### Source excerpt

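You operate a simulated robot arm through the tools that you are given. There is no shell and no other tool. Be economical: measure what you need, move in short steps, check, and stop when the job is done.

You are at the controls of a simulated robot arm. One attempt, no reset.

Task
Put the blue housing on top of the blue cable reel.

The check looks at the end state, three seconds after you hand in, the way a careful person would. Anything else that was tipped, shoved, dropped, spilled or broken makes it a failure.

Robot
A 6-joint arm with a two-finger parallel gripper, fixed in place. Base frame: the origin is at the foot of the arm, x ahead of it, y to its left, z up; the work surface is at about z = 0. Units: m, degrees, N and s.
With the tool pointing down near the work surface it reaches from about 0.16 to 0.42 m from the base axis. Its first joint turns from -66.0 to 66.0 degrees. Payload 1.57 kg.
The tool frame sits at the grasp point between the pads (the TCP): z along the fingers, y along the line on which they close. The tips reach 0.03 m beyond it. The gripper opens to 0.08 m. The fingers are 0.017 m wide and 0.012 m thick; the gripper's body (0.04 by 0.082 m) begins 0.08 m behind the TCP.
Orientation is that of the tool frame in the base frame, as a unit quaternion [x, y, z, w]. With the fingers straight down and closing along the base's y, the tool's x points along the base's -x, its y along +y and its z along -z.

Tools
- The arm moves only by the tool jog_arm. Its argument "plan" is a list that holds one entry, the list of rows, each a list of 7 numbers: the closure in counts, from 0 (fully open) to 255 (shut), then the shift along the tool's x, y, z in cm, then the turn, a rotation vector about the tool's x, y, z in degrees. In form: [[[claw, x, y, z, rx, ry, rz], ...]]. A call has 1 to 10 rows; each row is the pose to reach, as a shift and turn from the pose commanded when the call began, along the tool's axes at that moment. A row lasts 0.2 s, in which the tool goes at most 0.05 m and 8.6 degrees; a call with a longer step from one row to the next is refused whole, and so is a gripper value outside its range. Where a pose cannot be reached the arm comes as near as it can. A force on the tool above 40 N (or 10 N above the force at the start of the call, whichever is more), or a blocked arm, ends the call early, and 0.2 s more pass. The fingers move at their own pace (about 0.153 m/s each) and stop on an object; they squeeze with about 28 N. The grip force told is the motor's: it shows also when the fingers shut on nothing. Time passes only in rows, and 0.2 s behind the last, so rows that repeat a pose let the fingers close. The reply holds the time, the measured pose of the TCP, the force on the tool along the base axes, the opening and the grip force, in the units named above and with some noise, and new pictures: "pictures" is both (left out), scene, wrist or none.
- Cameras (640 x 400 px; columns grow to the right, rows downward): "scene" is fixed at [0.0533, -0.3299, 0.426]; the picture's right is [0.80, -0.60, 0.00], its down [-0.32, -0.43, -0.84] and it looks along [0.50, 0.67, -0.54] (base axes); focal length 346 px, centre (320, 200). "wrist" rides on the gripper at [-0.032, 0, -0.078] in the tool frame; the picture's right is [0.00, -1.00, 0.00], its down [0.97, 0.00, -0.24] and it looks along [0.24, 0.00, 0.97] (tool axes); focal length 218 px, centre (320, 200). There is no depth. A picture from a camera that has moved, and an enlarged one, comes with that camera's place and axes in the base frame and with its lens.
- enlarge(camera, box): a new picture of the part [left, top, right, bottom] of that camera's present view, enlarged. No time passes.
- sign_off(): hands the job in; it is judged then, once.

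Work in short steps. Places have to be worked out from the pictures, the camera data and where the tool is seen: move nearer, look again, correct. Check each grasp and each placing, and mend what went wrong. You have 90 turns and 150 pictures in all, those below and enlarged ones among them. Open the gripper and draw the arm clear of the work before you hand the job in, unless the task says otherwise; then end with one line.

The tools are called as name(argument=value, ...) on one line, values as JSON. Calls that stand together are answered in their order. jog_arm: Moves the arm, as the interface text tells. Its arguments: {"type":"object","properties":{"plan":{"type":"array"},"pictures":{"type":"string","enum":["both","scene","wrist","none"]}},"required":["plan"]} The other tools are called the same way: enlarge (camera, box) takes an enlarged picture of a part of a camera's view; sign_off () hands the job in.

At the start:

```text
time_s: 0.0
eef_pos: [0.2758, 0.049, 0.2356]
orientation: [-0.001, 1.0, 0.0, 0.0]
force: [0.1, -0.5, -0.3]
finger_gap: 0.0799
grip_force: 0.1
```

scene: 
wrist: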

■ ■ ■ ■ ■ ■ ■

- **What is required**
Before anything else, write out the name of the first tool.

######

- **What is required**
In the listing above, find the line containing "With the tool" and the line containing "The tool frame sits". Output them and every line between, exactly, and nothing else. Set them in a Markdown table: Count counts from 1, Line text holds the line, and blank lines are dropped.

- **Full answer**
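| Count | Line text |
|---|---|
| 1 | With the tool pointing down near the work surface it reaches from about 0.16 to 0.42 m from the base axis. Its first joint turns from -66.0 to 66.0 degrees. Payload 1.57 kg. |
| 2 | The tool frame sits at the grasp point between the pads (the TCP): z along the fingers, y along the line on which they close. The tips reach 0.03 m beyond it. The gripper opens to 0.08 m. The fingers are 0.017 m wide and 0.012 m thick; the gripper's body (0.04 by 0.082 m) begins 0.08 m behind the TCP. |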